- **The request**:
Everything from the line containing "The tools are" through the last line of the records below should be printed exactly, please, and nothing else. Put each line that is not blank into a JSON list as a string.

- **Items**:
========================================

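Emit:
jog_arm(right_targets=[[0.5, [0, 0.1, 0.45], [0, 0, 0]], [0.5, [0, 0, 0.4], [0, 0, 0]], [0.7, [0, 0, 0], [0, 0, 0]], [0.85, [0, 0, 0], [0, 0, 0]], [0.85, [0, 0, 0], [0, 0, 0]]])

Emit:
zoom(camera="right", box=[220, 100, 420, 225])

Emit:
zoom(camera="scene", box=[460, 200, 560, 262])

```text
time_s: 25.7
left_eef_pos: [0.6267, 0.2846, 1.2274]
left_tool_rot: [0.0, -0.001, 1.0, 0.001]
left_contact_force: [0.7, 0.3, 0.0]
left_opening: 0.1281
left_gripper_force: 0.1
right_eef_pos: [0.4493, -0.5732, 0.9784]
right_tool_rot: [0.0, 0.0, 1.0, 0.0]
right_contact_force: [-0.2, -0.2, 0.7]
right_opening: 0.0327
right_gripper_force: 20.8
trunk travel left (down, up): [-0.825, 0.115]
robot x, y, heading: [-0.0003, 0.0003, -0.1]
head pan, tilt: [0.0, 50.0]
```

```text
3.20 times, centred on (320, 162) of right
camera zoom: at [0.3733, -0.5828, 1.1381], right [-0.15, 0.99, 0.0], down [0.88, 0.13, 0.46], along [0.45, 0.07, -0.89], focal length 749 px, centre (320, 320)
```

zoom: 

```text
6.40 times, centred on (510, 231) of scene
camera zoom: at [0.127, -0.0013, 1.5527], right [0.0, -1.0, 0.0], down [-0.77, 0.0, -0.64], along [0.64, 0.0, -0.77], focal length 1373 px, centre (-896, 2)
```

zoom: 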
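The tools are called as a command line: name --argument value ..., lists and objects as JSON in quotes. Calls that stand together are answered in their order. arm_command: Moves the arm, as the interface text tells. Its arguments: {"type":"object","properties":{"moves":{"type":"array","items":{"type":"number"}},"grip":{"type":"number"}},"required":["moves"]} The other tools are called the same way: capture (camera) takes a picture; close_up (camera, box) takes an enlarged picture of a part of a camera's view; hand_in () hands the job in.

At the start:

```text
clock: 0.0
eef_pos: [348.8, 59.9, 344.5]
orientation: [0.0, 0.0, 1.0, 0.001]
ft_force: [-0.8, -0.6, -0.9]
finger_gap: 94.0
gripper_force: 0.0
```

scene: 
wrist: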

========================================

- **Reply**:
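[
  "The tools are called as a command line: name --argument value ..., lists and objects as JSON in quotes. Calls that stand together are answered in their order. arm_command: Moves the arm, as the interface text tells. Its arguments: {\"type\":\"object\",\"properties\":{\"moves\":{\"type\":\"array\",\"items\":{\"type\":\"number\"}},\"grip\":{\"type\":\"number\"}},\"required\":[\"moves\"]} The other tools are called the same way: capture (camera) takes a picture; close_up (camera, box) takes an enlarged picture of a part of a camera's view; hand_in () hands the job in.",
  "At the start:",
  "```text",
  "clock: 0.0",
  "eef_pos: [348.8, 59.9, 344.5]",
  "orientation: [0.0, 0.0, 1.0, 0.001]",
  "ft_force: [-0.8, -0.6, -0.9]",
  "finger_gap: 94.0",
  "gripper_force: 0.0",
  "```",
  "scene: ",
  "wrist:"
]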